For the Macedonian teenagers racking up ad dollars on fake news clickbait, polarization means energized audiences just waiting to click on things. For actors potentially connected to a geopolitical rival, domestic division is a good thing—the Internet Research Agency wants conservatives to think BLM activists are domestic terrorists (they aren’t), and it probably wants other parts of America to think that abolishing ICE would erode the last barrier between the heartland and a massive wave of illegal immigration (it won’t).
“There were several mentions of ICE in the material that we took down today for coordinating authentic behavior and that includes one event that was protesting ICE,” Nathaniel Gleicher, Facebook’s head of cybersecurity policy, said during a press call on Tuesday. “We’d expect these types of coordinated actors to engage in popular social movements like that.”
Creating events and protests, things that mobilize actual people, is a favorite tactic of internet trolls seeking to influence political discourse.
Facebook’s latest crackdown, in fact, removed an event page started by a fake group known as “Resisters,” which had more than 2,600 people interested and the support of three other legitimate political pages.

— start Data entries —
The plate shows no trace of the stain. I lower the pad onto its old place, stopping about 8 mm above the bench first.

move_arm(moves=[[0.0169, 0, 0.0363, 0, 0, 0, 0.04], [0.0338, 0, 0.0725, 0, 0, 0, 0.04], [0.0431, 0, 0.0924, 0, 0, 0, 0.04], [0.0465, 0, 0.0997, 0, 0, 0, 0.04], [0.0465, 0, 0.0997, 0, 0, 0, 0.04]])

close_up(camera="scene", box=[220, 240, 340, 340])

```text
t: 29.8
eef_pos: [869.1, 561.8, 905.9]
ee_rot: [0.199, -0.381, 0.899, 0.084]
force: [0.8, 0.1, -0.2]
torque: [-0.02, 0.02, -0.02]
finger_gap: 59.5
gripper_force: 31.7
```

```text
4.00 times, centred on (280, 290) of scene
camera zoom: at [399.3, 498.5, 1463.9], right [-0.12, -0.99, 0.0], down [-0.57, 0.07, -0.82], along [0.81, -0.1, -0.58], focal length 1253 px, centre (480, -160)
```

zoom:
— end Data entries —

The event, “No to Unite the Right 2 — DC” was intended as a counterprotest to a potential white nationalist gathering in the capital in early August. But while it may have been started with malicious intent, The Outline reports that real organizers were using the event page to coordinate activity, all of which compounds the confusion over what’s real and what’s not in online activism.
Fortunately, it doesn’t appear that these malicious actors have made much headway in influencing the conversation around Abolish ICE.
A spokesperson for Facebook told Observer that the content related to Abolish ICE was only a small portion of the content the company removed. So if malicious agents are testing the waters to see how polarizing content around the issue works, they’re clearly just dipping their toes in. But if they decide it’s worth it, it could become much more difficult to understand if the material you share is doing harm or good.